Этот мудрец толковал свободу как согласование устремлений души с теми возможностями, которые предоставляет тело. Разумное избегание излишеств, вредящих телу, — разве это не есть свобода? Как осознанная необходимость?
Человек здоровый никогда не согласится с подобными рассуждениями.
Не позволяет тебе твое хилое тело ходить в лес на охоту — так, значит, твоя осознанная свобода заключается в том, чтобы сидеть дома?
Здоровый человек, издевательски усмехаясь, заменит спинозовскую формулу «Свобода есть осознанная необходимость» обидными поговорками. По — русски они звучат так:
«По одежке протягивай ножки».
«Каждый сверчок знай свой шесток».
Но и Спиноза не был здоровым человеком.
У него, как и у Карла Ясперса, были очень больные легкие.
А потому Спинозе не оставалось ничего иного, кроме свободы как осознанной необходимости и философии разумного самоограничения.
Когда не имеешь того, что любишь, приходится любить то, что имеешь.
У Б. Спинозы был туберкулез. Он болел чахоткой двадцать лет, усугубляя болезнь табакокурением (что в XVII веке считалось лекарством от туберкулеза). Деньги на жизнь он зарабатывал тем, что шлифовал линзы для оптических приборов. Вдыхание возникающей при этом стеклянной пыли здоровья ему не добавляло.
Если здоровья нет, приходится возводить в идеал умеренность и аккуратность, называя их счастьем.
Диагноз Ясперсу во времена учебы его в гимназии еще поставлен не был.
Но он уже болел, а потому почувствовал родство духа со Спинозой.
Родство дыхания. Родство души. Родство духа.
Недостаток дыхания и избыток духа
Легкие у К. Ясперса были больными с самого рождения: младенец задыхался и не мог нормально сосать материнскую грудь.

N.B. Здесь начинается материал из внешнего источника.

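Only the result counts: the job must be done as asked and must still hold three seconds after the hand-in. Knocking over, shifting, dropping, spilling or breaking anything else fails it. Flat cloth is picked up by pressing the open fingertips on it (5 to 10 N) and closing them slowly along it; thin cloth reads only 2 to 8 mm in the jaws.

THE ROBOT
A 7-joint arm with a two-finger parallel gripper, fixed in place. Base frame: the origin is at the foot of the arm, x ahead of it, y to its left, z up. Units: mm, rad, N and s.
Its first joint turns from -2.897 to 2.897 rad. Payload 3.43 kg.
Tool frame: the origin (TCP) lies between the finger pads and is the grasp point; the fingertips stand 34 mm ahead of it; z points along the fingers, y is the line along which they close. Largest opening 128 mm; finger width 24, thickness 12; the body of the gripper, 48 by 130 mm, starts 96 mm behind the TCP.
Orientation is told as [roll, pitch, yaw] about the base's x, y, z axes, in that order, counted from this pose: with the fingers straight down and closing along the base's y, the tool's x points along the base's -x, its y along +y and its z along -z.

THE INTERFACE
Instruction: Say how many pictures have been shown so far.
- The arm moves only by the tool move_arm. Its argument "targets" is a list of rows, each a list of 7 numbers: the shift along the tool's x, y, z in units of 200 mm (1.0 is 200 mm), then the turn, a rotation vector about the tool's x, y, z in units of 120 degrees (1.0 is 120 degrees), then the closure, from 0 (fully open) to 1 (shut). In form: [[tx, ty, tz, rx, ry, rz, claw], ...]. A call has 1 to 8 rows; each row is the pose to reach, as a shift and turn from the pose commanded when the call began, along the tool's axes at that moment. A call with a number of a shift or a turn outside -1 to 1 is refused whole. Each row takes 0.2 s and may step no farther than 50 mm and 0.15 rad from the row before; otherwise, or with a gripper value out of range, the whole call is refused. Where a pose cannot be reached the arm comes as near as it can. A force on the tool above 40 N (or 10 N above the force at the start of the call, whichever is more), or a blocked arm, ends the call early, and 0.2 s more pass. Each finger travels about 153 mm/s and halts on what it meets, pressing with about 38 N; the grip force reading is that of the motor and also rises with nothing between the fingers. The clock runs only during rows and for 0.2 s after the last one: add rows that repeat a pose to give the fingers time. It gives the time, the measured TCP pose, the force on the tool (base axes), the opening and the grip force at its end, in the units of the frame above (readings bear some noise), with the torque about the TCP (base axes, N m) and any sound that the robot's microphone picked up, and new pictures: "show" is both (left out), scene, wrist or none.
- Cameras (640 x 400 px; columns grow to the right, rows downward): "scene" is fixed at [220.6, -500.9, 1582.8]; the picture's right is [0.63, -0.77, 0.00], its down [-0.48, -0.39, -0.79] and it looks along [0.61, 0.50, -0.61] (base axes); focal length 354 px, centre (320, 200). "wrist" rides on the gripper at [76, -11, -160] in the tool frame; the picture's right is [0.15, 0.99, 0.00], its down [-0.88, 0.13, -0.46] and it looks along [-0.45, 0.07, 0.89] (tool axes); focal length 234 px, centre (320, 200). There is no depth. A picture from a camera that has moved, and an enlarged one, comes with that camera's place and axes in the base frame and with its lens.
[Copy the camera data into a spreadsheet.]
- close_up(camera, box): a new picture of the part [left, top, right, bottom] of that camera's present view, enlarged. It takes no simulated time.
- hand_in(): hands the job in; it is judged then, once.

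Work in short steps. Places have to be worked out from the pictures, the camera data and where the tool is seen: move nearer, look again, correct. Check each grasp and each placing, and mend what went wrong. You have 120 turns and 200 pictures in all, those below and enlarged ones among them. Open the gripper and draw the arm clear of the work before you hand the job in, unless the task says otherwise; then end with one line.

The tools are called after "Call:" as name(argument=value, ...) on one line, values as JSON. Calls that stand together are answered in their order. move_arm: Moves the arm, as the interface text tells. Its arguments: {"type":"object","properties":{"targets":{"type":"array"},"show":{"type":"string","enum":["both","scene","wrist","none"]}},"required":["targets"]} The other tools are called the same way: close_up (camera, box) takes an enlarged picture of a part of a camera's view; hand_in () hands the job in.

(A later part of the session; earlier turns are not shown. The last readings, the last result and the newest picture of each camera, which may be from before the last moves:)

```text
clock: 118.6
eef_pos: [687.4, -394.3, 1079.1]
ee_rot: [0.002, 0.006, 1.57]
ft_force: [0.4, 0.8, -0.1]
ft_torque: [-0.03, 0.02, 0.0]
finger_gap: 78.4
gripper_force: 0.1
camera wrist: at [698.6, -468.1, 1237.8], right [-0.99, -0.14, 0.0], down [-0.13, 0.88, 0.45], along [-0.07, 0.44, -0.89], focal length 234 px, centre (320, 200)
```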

«Я с самого начала создавал своим родителям заботы своим слабым здоровьем. Еще когда я был младенцем, мое дыхание было не в порядке. Мой отец обратил внимание на это «перханье», как он его называл. На коже головы и на подколенных впадинах возникла экзема. Кашель не прекращался. Мальчиком я переживал сильнейшие приступы кашля по ночам и постоянно чувствовал слабость. Здоровым я не был никогда. Мои родители не теряли мужества даже тогда, когда мое существование представлялось весьма проблематичным. Они давали мне почувствовать, как прекрасна жизнь, и то, что я для них не обуза, а радость. Об этом, например, — один пример из тысячи! — говорится в письме отца, написанном в 1908 году: "… Ты принес нам с матерью много радости — и большой радости. <…> и если теперь нам совершенно ясно, что твое здоровье может жестоко перечеркнуть все твои прекрасные жизненные планы, то это отнюдь не удерживало и не удерживает нас от того, чтобы радоваться, про себя тихо радоваться тебе, тому, что ты делаешь и чем занимаешься, твоим достижениям и успехам, а особенно — здоровой, прекрасной и ясной жизни твоих чувств и твоим жизненным воззрениям. <…> Я пишу тебе это так бесхитростно и так без обиняков, чтобы показать, что мы не питаем ложных надежд. Мы никогда не делали этого; но надежда никогда нас не оставляла, не оставляет и сейчас”»[59].